Not wanting to repeat the whole bushwhacking non-funness I'd found on the way up, I decided to see if I couldn't find another way off the mountain. I went to the easternmost rock outcrop where I had a better view of a possible route heading northeast off the summit. The brush didn't appear to be as bad as that I'd found on the NE Ridge, so I decided to give this alternative a go. Longer and far less direct, it took lots of route-finding to avoid the brush and thickets found in many sections. Still, it would work much better, getting me back in two and half hours, more than an hour better than the ascent route. The brush relented after dropping half the distance in the first hour, after which it became more enjoyable. Back at the base of the mountain I found some old jeep roads that could be used to navigate back to the original roads I had used on the ascent. I came across some large bones, including a skull, from a horse that had died in a ravine I was crossing. A few minutes later I came across a small herd of horses grazing in the area - three mares with colts, the harem of a stallion who was the only one not inclined to run away when I was spotted. He gave a few snorts while watching me pass by before turning and directing the others to head off in another direction.

Back on the original road, I eventually got back to my bike and began riding it down, soon spotting two trucks making their way up from the airport. One pulled over to let me pass by while the second, a short distance behind, stopped in the middle with difficulties. I stopped to watch them discover a busted exhaust pipe which caused the muffler to get jammed up in the undercarriage after making contact with the ground. The owner was visibly distraught (you could see the dollar signs swimming around his head) while the other driver and myself tried to console him some - it wasn't a fatal problem that would require a tow, just some wire to tie it off until it can be driven back to the shop. After the other driver assured me he had it under control, I left him with his unhappy friend and finished the ride back to the van - sure glad I didn't try to drive up that road further.

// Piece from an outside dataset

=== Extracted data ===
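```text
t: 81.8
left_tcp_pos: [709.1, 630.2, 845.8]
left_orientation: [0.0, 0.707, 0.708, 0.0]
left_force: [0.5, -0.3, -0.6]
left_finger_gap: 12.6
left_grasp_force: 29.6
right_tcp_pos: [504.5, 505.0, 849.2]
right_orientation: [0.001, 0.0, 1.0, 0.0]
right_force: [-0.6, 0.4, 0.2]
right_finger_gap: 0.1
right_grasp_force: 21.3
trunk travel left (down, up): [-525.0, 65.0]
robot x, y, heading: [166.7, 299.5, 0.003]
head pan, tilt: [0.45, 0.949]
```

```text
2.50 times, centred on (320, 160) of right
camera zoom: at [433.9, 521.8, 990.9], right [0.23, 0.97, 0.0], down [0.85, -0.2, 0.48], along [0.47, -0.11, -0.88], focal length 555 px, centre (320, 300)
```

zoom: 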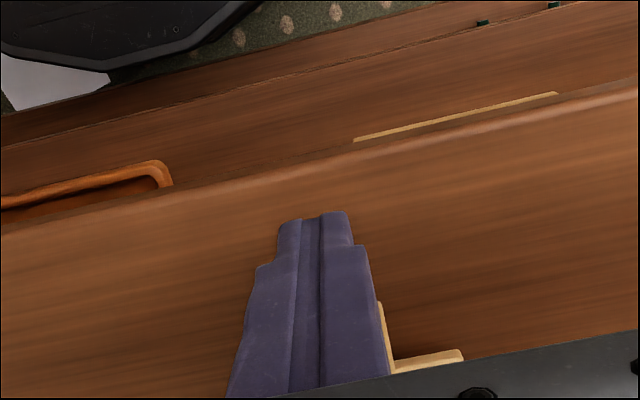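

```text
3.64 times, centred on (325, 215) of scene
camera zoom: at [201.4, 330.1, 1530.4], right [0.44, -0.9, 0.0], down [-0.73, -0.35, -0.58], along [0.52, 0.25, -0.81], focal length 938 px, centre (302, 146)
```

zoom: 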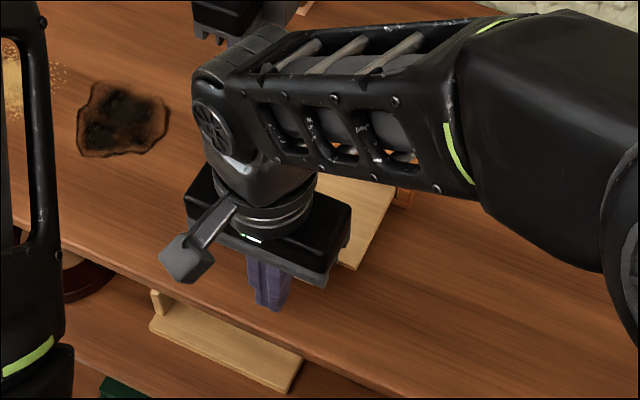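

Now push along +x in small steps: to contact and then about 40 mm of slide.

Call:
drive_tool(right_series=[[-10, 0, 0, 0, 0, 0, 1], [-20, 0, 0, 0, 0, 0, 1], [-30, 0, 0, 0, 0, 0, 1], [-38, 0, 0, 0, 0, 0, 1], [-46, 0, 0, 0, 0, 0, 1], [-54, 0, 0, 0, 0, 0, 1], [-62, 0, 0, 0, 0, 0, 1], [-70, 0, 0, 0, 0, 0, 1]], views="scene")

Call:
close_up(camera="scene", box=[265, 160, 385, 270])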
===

I still had almost an hour of daylight, and after taking a shower I spent most of it driving west on US50 to Carson City. I spent a few hours at a Starbucks there uploading photos and making a plan for the next day since I had gotten ahead of schedule. I ended up sleeping on the west end of town where I planned to hike the next morning. It was a little warmer that evening than it had been and I mostly slept on top of the sleeping bag, but still cool enough to be reasonably comfortable...


Kirk D - Gardnerville NV comments on 02/26/18:
Peak 5656 just to the east where you were here is an obscure gem. A stiff and short climb from Ft. Churchill SP, we have called it South Churchill Butte for years. Early Spring car camps to check out gear and stuff made this one worth doing over and over . . . there is a 'window' with binoculars where one can see Tower Peak in the distance.